How India's Sandalwood Oil trade got hijacked

India slips from exporting sandalwood oil to importing it

D

ard-e-sar ke vaaste
chandan lagaana hai mufeed,
Uss ka ghissna aur lagaana
dard-e-sar yeh bhi to hai

[Sandalwood paste is the ideal cure for a headache,
(But) its preparation and application is a headache in itself!]

That Urdu couplet best encapsulates Kannauj’s long-standing love affair with sandalwood oil and attar (perfume). Situated along the mighty Ganga in Uttar Pradesh, Kannauj is one of the oldest cities in the country. In its heyday, it was regarded as the Grasse of the East, after the French town famous as the perfume capital of the world.

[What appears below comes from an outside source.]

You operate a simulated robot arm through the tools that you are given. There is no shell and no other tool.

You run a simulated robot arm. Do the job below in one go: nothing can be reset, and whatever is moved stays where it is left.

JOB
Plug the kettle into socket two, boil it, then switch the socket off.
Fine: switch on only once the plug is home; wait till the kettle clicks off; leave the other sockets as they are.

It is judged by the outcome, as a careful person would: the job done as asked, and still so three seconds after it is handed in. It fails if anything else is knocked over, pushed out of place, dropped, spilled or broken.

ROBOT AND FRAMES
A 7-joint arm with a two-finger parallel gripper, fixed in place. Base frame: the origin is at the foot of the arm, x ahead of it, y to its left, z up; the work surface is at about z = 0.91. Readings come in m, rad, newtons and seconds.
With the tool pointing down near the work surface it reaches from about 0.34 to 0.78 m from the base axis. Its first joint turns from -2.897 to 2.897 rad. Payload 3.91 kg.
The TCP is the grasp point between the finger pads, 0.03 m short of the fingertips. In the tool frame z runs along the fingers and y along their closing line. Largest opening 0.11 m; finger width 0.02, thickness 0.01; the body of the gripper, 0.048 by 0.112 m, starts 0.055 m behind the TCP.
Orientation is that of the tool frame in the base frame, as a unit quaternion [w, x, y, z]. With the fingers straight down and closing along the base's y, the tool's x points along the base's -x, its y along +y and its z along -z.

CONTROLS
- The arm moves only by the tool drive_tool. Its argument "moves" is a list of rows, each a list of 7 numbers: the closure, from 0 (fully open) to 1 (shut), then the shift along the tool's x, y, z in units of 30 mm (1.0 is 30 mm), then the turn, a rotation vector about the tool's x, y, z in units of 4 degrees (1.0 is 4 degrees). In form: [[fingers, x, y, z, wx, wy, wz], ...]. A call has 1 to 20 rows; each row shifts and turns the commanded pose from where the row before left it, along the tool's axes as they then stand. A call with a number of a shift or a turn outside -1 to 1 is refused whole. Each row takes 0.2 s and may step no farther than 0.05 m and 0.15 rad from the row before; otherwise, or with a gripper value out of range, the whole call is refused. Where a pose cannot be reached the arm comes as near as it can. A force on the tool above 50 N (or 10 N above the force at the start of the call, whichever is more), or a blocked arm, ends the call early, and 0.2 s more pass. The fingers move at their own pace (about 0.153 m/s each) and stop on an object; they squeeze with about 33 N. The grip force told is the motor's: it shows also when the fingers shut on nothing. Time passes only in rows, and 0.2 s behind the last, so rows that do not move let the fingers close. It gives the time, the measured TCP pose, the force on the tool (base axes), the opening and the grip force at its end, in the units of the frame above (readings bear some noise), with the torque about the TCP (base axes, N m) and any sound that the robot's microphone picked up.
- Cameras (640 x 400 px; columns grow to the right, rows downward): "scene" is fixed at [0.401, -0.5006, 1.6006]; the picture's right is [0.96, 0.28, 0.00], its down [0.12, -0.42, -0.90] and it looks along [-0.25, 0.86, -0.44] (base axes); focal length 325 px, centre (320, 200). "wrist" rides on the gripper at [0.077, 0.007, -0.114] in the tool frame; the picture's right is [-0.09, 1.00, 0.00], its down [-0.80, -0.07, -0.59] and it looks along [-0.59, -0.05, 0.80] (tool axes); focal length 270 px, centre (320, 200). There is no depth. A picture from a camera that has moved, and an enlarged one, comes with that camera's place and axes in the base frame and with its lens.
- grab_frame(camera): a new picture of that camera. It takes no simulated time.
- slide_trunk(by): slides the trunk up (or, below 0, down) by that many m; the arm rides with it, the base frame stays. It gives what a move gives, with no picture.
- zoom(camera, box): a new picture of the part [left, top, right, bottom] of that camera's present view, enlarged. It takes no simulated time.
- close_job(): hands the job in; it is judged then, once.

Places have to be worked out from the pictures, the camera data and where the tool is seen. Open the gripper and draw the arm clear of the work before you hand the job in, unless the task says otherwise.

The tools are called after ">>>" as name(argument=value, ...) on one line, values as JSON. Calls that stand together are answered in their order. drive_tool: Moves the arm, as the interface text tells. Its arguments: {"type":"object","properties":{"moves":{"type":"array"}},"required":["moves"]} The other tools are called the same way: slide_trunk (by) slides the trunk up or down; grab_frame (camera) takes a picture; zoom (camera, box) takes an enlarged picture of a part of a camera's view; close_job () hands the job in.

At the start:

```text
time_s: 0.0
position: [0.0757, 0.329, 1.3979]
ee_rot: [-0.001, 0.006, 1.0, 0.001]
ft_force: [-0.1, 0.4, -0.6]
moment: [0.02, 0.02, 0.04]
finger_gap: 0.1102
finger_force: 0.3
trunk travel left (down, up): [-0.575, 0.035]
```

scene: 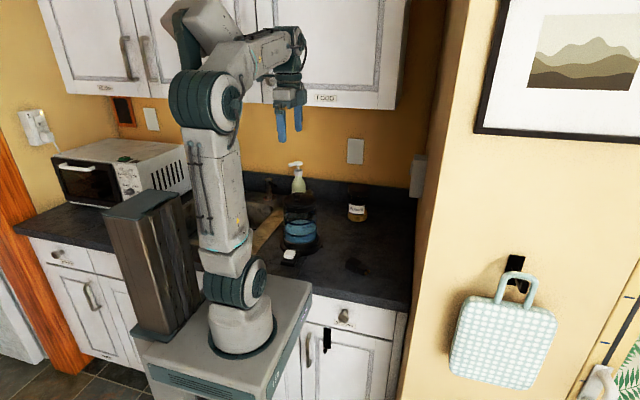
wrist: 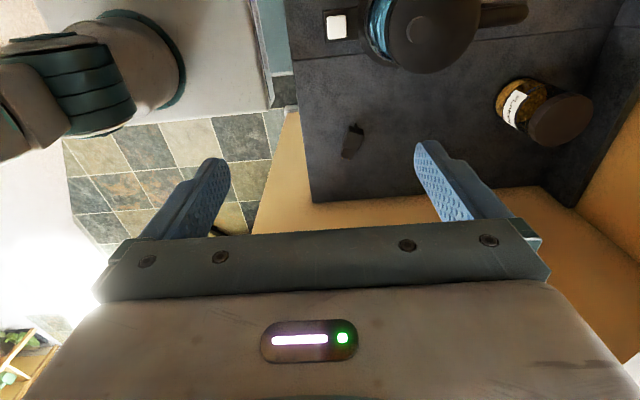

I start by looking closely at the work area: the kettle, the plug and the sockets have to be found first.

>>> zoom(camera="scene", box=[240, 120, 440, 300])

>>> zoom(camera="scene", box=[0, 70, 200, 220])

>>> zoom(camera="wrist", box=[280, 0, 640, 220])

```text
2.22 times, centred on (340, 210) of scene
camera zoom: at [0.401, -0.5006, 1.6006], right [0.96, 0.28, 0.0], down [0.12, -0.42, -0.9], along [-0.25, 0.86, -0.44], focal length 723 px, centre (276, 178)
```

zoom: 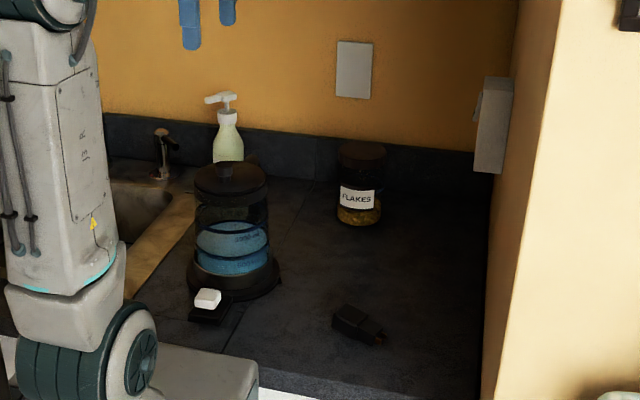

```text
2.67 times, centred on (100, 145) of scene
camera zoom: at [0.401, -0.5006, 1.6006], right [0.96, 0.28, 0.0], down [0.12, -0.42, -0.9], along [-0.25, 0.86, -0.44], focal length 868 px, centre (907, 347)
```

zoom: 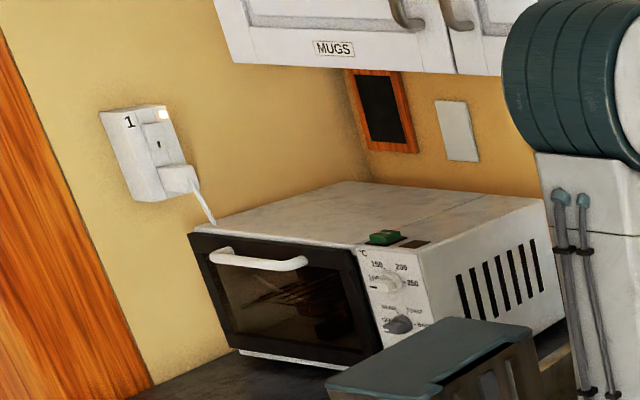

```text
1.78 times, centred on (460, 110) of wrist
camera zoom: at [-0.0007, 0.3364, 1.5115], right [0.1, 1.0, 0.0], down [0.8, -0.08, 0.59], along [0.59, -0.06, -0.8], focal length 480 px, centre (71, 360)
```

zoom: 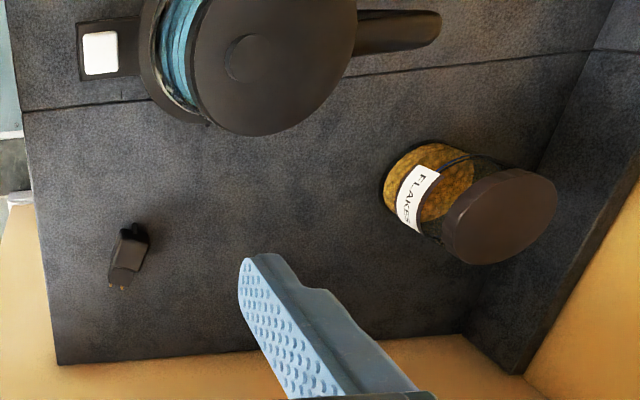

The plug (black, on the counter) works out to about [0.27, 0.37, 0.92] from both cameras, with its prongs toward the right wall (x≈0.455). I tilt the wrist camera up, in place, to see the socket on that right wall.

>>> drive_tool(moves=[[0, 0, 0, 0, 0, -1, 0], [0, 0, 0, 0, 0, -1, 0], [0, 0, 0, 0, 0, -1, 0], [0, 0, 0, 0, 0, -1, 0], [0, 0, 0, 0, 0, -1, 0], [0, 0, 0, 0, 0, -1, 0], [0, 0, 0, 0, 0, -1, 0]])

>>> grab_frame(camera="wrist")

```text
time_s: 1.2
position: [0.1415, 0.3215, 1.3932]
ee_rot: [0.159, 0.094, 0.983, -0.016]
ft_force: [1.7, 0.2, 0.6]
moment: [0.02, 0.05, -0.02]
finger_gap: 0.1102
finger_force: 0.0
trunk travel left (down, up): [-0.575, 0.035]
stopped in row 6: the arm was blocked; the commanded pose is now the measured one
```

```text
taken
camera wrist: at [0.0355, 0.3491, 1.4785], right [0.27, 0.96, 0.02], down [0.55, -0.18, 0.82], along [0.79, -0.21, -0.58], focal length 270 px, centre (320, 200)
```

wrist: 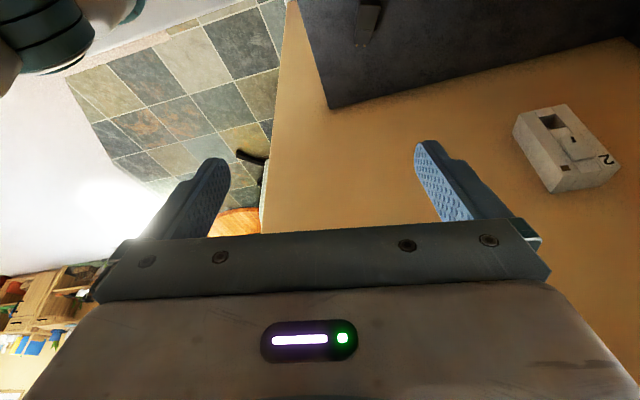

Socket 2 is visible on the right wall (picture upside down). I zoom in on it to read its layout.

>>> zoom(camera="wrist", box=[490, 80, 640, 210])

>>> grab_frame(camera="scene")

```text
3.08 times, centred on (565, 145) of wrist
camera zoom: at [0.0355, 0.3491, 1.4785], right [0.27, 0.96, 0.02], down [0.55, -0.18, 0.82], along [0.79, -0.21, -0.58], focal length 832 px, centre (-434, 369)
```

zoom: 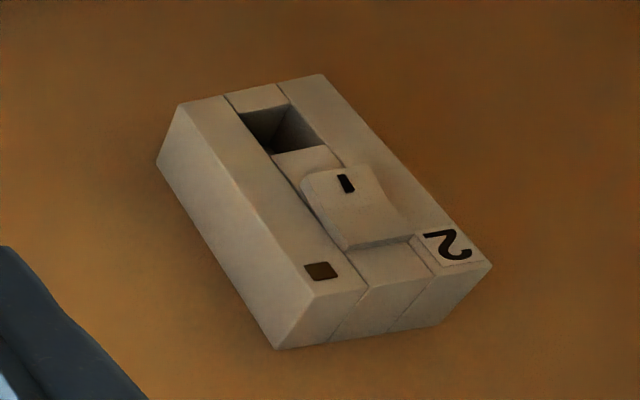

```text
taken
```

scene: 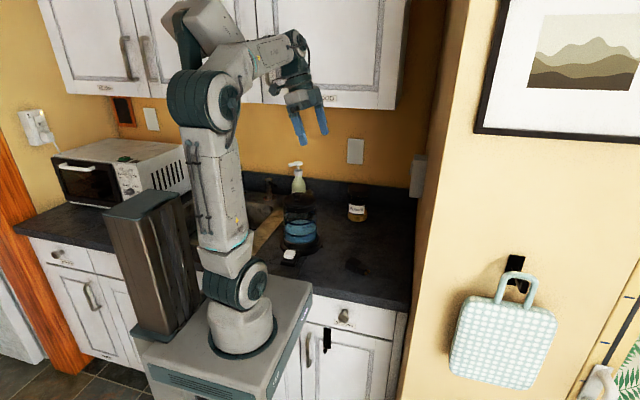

Given the huge demand for sandalwood oil for making attar, Kannauj became the hub for distilling it even though most of the wood actually grew in the southern states of Karnataka and Tamil Nadu. The city dominated the world market for sandalwood oil for a long time, exporting roughly 100 tonnes — half its production — at the peak during the late 1980s and early 1990s.

As Australia started to develop Indian sandalwood plantations, India lost its grip on the Attar trade and resulted in desolate factories
Image: Amit Verma
As Australia started to develop Indian sandalwood plantations, India lost its grip on the Attar trade and resulted in desolate factories

But mention “chandan” (as sandalwood is known in Hindi) to Krishna Narain Kapoor, whose family has been engaged in the art of making attar based on sandalwood oil for over a century, and he looks away with a grimace.

“Why do you ask? What good will come of it?”  His bitterness is not without reason.
The 65-year-old Kapoor’s ancestor set up the first and biggest modern distilling and perfumery company in Kannauj, Manaulal Ramnarain, in 1880. Over time, the family broke into four separate firms. Kapoor’s firm, Indian Fragrances & Chemicals, produced around 800 kilos of sandalwood oil every month and employed 80 people at its peak.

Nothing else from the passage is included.